On Tue, 25 Mar 2003, Christian Liendo wrote:
Looking for advice.
I am sorry if this was discussed before, but I cannot seem to find this. I want to use source routing as a way to stop a DoS rather than use access-lists.
you can null route it also.
In other words, lets say I know the source IP (range of IPs) of an attack and they do not change.
if you know the source, walk back to the source ingress and stop it there? Unless its a large number of sources in which case the null route should be applied.
If the destination stays the same I can easily null route the destination, but what if the destination constantly changes. So I have to work based on the source IP.
if the destination changes? Can you clarify that? You have attacks in which the destination changes inside a /24 or inside some larger netblock?
Depending on the router and the code, if I implement an access-list then the CPU utilization shoots through the roof.
Given your description of the problem so far I'm going to say you are using router vendor !J so policy routing (source routing) is guaranteed to do more harm than a simple acl would. Additionally, how large an acl are you trying to implement for this attack scenario? 'less is more' especially with DoS attack filtering.
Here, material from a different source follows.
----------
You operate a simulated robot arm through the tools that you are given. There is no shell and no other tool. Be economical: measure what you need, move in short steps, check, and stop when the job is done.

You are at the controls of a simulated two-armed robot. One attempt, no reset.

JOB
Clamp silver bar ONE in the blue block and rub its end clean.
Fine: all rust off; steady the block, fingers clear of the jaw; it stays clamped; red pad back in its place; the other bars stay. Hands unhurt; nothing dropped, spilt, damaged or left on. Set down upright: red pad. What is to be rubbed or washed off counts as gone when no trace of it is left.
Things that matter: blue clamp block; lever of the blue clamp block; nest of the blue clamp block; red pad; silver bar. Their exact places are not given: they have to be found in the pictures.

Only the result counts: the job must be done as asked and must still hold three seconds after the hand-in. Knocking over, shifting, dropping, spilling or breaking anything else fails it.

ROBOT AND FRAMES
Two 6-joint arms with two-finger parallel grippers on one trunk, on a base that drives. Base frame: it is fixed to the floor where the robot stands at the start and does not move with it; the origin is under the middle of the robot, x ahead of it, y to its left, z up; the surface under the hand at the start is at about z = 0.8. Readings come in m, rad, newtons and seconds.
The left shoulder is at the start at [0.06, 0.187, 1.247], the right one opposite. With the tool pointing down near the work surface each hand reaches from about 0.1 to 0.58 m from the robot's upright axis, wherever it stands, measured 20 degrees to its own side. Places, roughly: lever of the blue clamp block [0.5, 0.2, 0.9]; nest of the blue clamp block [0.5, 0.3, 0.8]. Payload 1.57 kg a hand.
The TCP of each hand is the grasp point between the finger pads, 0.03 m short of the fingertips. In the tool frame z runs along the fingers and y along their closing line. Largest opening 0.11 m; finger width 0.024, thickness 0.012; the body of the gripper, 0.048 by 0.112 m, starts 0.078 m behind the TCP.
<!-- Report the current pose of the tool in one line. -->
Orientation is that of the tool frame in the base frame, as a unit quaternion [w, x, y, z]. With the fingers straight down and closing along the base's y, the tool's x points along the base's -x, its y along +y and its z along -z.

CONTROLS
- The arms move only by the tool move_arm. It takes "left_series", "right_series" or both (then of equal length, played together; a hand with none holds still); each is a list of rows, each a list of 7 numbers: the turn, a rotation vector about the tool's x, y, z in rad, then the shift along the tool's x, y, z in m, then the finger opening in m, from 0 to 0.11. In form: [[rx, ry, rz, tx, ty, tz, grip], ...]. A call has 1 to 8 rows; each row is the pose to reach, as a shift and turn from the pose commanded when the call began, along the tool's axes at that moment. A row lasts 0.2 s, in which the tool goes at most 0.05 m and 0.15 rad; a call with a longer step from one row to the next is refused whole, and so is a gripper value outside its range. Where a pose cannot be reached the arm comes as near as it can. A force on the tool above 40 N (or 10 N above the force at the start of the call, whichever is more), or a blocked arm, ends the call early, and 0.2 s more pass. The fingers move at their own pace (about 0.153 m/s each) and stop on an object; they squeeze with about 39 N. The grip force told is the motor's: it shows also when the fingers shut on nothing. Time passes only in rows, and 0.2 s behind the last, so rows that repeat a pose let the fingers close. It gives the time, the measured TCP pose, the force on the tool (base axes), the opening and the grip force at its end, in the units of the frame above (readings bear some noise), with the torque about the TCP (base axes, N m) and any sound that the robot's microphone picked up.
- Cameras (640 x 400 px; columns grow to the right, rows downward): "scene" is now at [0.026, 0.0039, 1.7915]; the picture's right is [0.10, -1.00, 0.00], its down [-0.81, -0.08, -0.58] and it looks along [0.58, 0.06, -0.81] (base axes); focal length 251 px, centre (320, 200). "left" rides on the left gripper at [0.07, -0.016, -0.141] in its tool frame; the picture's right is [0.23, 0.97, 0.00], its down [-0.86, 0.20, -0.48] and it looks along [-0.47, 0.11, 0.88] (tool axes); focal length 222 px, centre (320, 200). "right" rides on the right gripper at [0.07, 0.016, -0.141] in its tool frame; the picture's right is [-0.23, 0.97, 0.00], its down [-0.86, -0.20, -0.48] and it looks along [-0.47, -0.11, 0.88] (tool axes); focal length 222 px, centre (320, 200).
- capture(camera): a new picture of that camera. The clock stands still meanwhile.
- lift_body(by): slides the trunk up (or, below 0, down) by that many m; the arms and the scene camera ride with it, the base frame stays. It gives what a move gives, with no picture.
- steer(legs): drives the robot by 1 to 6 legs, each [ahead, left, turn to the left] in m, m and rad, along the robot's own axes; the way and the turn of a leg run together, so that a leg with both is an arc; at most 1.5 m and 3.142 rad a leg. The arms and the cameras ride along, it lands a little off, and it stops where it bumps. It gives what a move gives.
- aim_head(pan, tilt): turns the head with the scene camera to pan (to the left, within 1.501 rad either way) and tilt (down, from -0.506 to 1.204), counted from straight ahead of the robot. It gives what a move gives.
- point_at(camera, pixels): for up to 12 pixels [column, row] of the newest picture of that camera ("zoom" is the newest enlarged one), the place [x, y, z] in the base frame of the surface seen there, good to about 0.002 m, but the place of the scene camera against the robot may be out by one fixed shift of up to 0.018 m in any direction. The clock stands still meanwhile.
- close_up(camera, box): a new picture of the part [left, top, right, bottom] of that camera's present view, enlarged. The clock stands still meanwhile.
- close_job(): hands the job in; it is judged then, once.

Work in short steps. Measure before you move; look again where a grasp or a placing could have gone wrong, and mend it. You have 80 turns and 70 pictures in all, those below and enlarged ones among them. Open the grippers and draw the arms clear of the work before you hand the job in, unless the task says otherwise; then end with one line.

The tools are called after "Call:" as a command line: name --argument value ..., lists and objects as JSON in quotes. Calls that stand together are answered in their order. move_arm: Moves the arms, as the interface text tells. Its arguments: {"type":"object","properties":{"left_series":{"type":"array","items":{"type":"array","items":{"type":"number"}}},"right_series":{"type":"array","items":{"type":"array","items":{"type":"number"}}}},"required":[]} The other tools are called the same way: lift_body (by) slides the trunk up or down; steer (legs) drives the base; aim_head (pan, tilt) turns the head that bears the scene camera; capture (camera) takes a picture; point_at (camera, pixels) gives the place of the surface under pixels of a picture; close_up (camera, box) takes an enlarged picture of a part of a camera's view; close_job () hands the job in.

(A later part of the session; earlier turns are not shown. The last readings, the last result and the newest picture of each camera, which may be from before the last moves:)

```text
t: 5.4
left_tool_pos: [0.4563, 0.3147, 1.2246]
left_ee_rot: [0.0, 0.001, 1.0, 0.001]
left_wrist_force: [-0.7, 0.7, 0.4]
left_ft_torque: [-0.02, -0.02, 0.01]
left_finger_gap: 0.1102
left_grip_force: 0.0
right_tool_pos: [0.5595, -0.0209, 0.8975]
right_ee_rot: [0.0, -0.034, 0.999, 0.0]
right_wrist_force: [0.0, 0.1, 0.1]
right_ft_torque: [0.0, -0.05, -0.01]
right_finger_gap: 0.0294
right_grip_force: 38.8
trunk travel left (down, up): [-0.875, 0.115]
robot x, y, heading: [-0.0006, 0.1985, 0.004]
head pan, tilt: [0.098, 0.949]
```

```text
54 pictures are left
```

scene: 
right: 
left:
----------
What I would like to try and do is use source routing to route that traffic to null. I figured it would be easier on the router than an access-list.
How so? The same basic processing must be done for each packet if you policy route or acl... each packet must be pushed through an acl to an unnatural next-hop (null in the case of an acl or 'wrong interface' for policy routing)
Has anyone else tried this successfully on ciscos and junipers?
you theoretically COULD do this on a juniper, its making the problem much harder though.. .the juniper could just as easily filter it. POlicy routing on the cisco gear I've tried it on doesn't work well for high packetrate streams.
Is it easier on the CPU than access-lists?
no, not in anyway is it better than an acl.
Is there a link I cannot find on cisco or google?